Take the supplied text and repeat only what runs from "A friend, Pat" through "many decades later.".

··· Supplied text ···

Friday, July 14, 2017

Arc Dome Wilderness Nevada - July 2017 - Part Two




 please remember you can click on a photo to see a larger version


The peak or the bomber?



It was agreed that Sunday would be a day apart. The Lady and I would, once again, go high and the Teds would enjoy the lower elevations with its groves of aspen, meadows, and the tumbling mountain stream. We have been to the top of Arc Dome previously and it would be fun to touch the top again. But, we had another possible destination. My research turned up this information on the crash of a World War Two B-24 bomber on 3 August 1945. It was up there, above us, somewhere around 11,000 feet. Could we find it?










This large four engine B-24 Liberator had survived combat with bombing runs over Germany during the war in Europe. It had nose art and was named, a tradition of warbirds. At one time it was known as "Dirty Gertie".











And, it was also called "My Achin' Back".












It returned state side in June of 1945 and was based in Michigan. In August of that year a crew of three were ferrying it to the airbase outside of Tonopah, Nevada. On the leg between Utah and Tonopah, it disappeared.




A friend, Pat Macha, a historic airplane crash site authority with several published books, is kindly sending me the crash report from 1945. It should reveal more answers to the puzzle. From what I know its flight path was from east to west and it ran into a thunderstorm. The crew may have been disoriented, confused. It plowed into the western side of the crest that suggests the crew may have turned around. But, this is speculation from a amateur based on seeing the crash site many decades later.

··· Data excerpt ···

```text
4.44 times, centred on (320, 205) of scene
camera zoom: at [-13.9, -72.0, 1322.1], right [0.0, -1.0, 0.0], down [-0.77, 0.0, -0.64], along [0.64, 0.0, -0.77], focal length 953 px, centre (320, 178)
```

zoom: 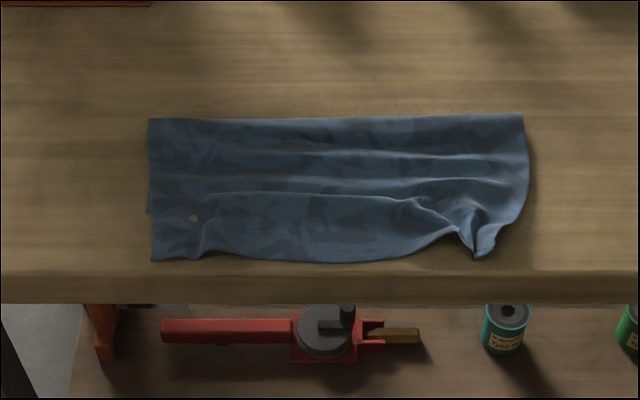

···

● Expected answer
A friend, Pat Macha, a historic airplane crash site authority with several published books, is kindly sending me the crash report from 1945. It should reveal more answers to the puzzle. From what I know its flight path was from east to west and it ran into a thunderstorm. The crew may have been disoriented, confused. It plowed into the western side of the crest that suggests the crew may have turned around. But, this is speculation from a amateur based on seeing the crash site many decades later.